== Task goal ==
Could you quote the excerpt to read from "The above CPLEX" up to and including "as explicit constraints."?

== Excerpt to read ==
------

The above CPLEX and MINOS results were both obtained using double-
precision IEEE (binary) arithmetic, i.e., arithmetic of precision
similar to the VAX double precision with which the MINOS 5.3 results
in the PROBLEM SUMMARY TABLE were computed.

The old problem GUB was the same as CZPROB (except for the NAME line)
and hence is withdrawn.

STANDGUB includes GUB markers; with these lines removed (lines in
the expanded MPS file that contain primes, i.e., that mention the rows
‘EGROUP’ and ‘ENDX’), STANDGUB becomes the same as problem STANDATA;
MINOS does not understand the GUB markers, so we cannot report an
optimal value from MINOS for STANDGUB. STANDMPS amounts to STANDGUB
with the GUB constraints as explicit constraints.

STOCFOR1,2,3 are stochastic forestry problems from Gus Gassmann. To
quote Gus, “All of them are seven-period descriptions of a forestry
problem with a random occurrence of forest fires, and the size varies
according to the number of realizations you use in each period.”
STOCFOR1 “is the deterministic version, STOCFOR2 has 2 realizations
each in periods 2 to 7, and the monster STOCFOR3 has 4,4,4,2,2, and 2
realizations, respectively.” The compressed form of STOCFOR3 would be
652846 bytes long, so requesting STOCFOR3 will instead get you a bundle
of about 174 kilobytes that includes source for Gus’s program, the
data files for generating STOCFOR3 and a summary of “A Standard
Input Format for Multistage Stochastic Linear Programs” by J.R. Birge,
M.A.H. Dempster, H.I. Gassmann, E.A. Gunn, A.J. King, and S.W. Wallace
[COAL Newsletter No. 17 (Dec. 1987), pp. 1-19]. Data files are also
included for generating versions of STOCFOR1,2 that have more decimal
places than the versions in lp/data.

------

== Dataset extract ==
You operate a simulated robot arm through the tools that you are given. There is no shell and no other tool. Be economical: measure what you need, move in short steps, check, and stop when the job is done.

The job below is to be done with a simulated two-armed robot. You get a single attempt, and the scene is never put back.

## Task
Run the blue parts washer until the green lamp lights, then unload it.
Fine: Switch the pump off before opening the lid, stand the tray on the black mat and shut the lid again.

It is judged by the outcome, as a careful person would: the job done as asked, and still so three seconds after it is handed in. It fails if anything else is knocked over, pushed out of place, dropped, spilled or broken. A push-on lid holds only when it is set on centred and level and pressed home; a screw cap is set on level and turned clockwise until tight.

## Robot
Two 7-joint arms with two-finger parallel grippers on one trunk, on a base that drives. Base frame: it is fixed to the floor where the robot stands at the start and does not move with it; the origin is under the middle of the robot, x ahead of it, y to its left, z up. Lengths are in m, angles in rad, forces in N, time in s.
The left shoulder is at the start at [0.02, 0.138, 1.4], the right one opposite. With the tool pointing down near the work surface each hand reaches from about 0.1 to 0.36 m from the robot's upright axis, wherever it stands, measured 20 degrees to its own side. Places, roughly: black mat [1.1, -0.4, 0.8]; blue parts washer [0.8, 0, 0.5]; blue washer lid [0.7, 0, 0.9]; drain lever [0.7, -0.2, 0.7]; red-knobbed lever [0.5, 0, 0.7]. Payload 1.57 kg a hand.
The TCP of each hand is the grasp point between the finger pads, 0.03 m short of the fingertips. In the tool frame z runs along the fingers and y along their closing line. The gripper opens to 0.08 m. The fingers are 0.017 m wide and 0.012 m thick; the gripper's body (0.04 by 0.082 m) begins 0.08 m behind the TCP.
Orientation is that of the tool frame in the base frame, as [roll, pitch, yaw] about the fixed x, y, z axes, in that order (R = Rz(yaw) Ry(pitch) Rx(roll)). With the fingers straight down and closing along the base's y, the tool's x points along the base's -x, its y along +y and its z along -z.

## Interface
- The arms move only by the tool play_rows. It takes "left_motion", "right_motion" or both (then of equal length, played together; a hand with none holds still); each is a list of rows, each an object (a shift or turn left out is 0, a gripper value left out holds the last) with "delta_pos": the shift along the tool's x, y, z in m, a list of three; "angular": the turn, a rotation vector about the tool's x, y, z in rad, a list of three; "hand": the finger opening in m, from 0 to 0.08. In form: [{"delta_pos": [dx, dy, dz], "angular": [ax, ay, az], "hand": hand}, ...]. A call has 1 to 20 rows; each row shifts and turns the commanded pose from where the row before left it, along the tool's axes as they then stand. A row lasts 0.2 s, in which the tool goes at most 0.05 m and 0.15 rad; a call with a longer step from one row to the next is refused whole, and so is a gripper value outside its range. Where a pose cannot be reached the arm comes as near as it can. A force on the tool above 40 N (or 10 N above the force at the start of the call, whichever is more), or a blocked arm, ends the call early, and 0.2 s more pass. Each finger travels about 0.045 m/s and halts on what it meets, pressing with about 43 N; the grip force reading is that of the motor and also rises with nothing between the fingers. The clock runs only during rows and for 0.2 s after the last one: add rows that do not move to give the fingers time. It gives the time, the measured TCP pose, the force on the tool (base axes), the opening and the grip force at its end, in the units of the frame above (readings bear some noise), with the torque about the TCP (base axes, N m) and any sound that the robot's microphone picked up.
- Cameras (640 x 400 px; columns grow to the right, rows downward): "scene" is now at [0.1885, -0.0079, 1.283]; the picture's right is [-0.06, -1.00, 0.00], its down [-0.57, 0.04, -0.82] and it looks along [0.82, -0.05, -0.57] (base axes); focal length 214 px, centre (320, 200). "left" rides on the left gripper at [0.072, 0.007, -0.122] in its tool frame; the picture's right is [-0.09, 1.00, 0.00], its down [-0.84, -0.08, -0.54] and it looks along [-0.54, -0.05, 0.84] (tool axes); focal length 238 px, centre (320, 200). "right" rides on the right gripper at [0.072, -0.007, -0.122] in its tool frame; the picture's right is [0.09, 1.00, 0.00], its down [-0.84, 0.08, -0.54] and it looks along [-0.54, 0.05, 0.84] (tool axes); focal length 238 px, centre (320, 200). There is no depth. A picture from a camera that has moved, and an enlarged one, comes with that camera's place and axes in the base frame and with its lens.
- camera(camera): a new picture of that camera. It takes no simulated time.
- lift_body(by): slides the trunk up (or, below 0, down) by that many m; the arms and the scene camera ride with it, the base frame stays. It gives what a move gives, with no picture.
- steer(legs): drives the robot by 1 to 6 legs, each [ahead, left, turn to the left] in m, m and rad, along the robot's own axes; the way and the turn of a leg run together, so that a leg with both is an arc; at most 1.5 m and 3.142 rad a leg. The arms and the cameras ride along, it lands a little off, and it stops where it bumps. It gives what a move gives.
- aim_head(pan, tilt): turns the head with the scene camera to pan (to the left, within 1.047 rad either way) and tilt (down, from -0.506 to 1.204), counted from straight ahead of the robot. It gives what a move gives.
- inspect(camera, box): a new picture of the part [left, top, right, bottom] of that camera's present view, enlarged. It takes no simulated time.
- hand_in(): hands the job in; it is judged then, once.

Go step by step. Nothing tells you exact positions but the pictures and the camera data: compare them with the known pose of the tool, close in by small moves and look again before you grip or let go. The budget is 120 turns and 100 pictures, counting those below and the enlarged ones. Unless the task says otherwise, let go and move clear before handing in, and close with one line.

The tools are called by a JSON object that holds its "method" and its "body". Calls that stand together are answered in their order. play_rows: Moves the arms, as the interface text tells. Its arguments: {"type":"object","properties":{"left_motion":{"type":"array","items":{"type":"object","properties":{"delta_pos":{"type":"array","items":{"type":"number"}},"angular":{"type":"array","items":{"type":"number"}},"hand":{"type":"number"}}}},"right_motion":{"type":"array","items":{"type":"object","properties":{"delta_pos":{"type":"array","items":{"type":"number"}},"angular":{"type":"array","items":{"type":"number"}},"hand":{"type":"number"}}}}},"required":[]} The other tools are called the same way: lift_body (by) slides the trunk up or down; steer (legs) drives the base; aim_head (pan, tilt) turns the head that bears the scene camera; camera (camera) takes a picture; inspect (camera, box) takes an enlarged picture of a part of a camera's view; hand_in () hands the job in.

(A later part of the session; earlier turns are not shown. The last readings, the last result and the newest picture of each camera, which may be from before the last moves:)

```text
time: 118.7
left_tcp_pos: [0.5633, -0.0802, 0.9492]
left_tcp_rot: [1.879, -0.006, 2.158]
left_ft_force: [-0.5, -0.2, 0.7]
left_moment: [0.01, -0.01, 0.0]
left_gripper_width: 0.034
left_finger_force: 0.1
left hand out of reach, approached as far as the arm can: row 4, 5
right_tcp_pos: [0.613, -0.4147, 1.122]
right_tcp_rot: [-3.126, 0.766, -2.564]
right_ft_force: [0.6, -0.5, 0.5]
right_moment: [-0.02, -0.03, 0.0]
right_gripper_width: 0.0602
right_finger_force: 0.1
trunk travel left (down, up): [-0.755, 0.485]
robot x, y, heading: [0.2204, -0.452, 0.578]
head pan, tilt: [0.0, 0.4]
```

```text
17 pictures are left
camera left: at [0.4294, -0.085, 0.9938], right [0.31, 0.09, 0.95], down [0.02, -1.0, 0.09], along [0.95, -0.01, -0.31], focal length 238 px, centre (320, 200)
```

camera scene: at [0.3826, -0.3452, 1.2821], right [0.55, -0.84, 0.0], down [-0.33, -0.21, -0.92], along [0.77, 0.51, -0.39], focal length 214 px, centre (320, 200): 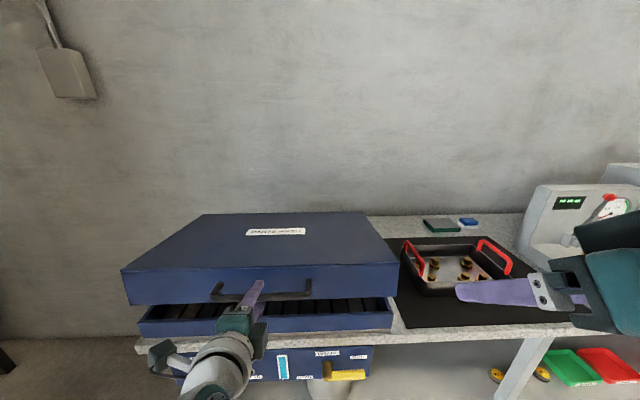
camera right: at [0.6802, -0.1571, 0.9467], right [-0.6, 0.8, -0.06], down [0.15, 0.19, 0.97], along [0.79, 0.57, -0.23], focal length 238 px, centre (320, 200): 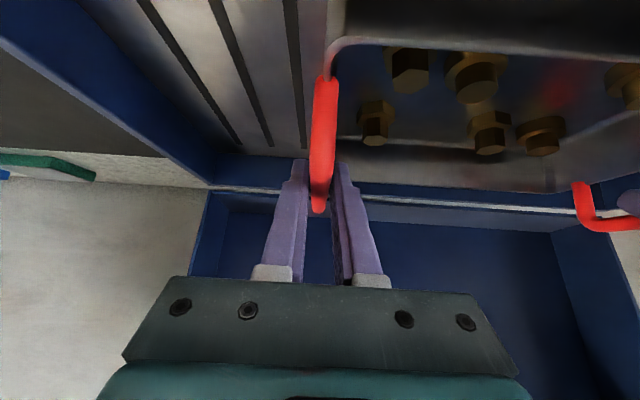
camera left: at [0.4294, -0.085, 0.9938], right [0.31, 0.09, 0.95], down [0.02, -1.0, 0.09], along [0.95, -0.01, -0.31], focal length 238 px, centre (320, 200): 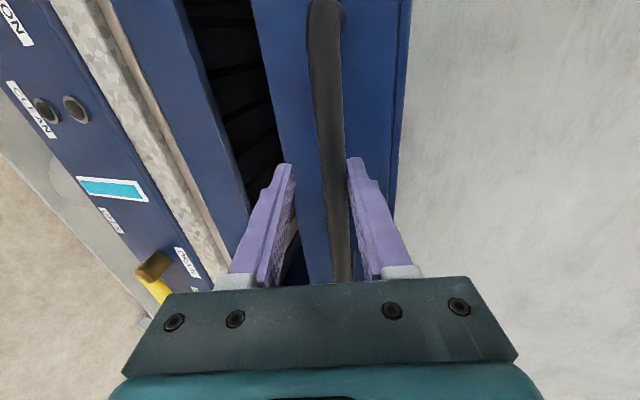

------

== Full answer ==
The above CPLEX and MINOS results were both obtained using double-
precision IEEE (binary) arithmetic, i.e., arithmetic of precision
similar to the VAX double precision with which the MINOS 5.3 results
in the PROBLEM SUMMARY TABLE were computed.

The old problem GUB was the same as CZPROB (except for the NAME line)
and hence is withdrawn.

STANDGUB includes GUB markers; with these lines removed (lines in
the expanded MPS file that contain primes, i.e., that mention the rows
‘EGROUP’ and ‘ENDX’), STANDGUB becomes the same as problem STANDATA;
MINOS does not understand the GUB markers, so we cannot report an
optimal value from MINOS for STANDGUB. STANDMPS amounts to STANDGUB
with the GUB constraints as explicit constraints.